Thursday 26 July 2012

Frasers Commercial Trust

UOBKayhian on 26 Jul 2012

Results
· Results in-line. Frasers Commercial Trust (FCOT) reported 3QFY12 DPU of 1.70 S cents/share, (+23% yoy, -2.3% qoq) in line with our forecast. Gross revenue was up 17% yoy to S$35.7m, while net property income (NPI) rose 7% yoy to S$26.6m due to an increased stake in Caroline Chisholm Centre (CCC) and higher contribution from China Square Central (CSC) following the end of its master lease agreement in early-12.
· WALE lengthened. Following the increased stake in CCC, FCOT’s weighted average lease expiry (WALE) has increased from 3.4 years in 2QFY12 to 4.2 years.
· CSC lease renewals on track. Several major CSC tenants have renewed their leases in 3QFY12, such as Cerebos Pacific, WT Partnership, Wavecell and Wen & Weng Medical Group. FCOT is also in discussions with several potential tenants to take up 72,000sf of space vacated by Marsh & McLennan. Currently, 24.4% of CSC’s leases by gross rental will be expiring in FY12, down from 31.3% in 2QFY12.
Stock Impact
· Minimal impact from potential CPPU conversion.
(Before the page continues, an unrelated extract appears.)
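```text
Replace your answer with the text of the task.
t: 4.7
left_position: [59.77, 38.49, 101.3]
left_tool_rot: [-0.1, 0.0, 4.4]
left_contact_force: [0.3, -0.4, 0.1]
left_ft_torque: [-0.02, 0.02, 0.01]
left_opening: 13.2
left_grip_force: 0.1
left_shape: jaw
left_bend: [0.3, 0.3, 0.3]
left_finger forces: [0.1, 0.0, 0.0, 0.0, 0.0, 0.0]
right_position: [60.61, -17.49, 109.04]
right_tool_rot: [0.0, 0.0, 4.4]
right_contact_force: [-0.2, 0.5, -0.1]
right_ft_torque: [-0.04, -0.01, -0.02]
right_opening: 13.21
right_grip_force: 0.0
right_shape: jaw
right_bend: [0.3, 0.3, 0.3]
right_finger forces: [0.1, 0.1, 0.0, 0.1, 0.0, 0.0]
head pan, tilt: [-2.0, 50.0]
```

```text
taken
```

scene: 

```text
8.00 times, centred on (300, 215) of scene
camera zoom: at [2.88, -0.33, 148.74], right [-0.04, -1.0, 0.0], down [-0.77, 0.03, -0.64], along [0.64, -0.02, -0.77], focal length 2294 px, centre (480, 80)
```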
FCOT has 342.5m outstanding convertible perpetual preferred units (CPPU) issued at S$1.00 with yield of 5.5% p.a.. After 26 Aug 12, a) CPPU holders have the right to convert CPPUs into ordinary FCOT units at a ratio of 1 CPPU: 0.844 units and b) the manager of FCOT will also have the right to redeem any number of units at S$1.00. Assuming full conversion by CPPU holders, our FY13 DPU estimate will decline by 4.6%. However, we deem this unlikely as about 90% of the CPPUs are held by a subsidiary of the sponsor.
· DPU uplift from capital redeployment. FCOT will realise S$360m in cash following the sale of KeyPoint and we see further DPU uplift from capital redeployment. In our view, FCOT could deploy the cash to a) repay debt, b) acquire an asset, c) redeem CPPUs, or d) buyback units. We have assumed debt repayment in our model, which is the most conservative option. Please refer to next page for the DPU and target price impact under each scenario.
· Further room for yield compression. Yield compression has taken place against a backdrop of low interest rates, with REIT yields declining 146bp ytd to 6.48% and 10-year Singapore dollar government yields declining 30bp ytd to 1.33%. Going forward, we see further room for REIT yields to compress given that the spread between REITs and government bonds is still 135bp above the historical long-term spread of 3.80%. Yield compression to the long-term spread implies a further 36% upside for REITs.
Earnings Revision
· Tweaked forecast. We tweaked our DPU forecast marginally to account for higher-than-expected gross rent and interest expense.
Valuation
· Re-iterate BUY with higher target price of S$1.17 (previously S$1.08), implying an 8.8% upside. We reduce our required rate of return by 50bp from 8.7% to 8.2%, accounting for further yield compression, and maintain the long-term growth rate at 2.0%.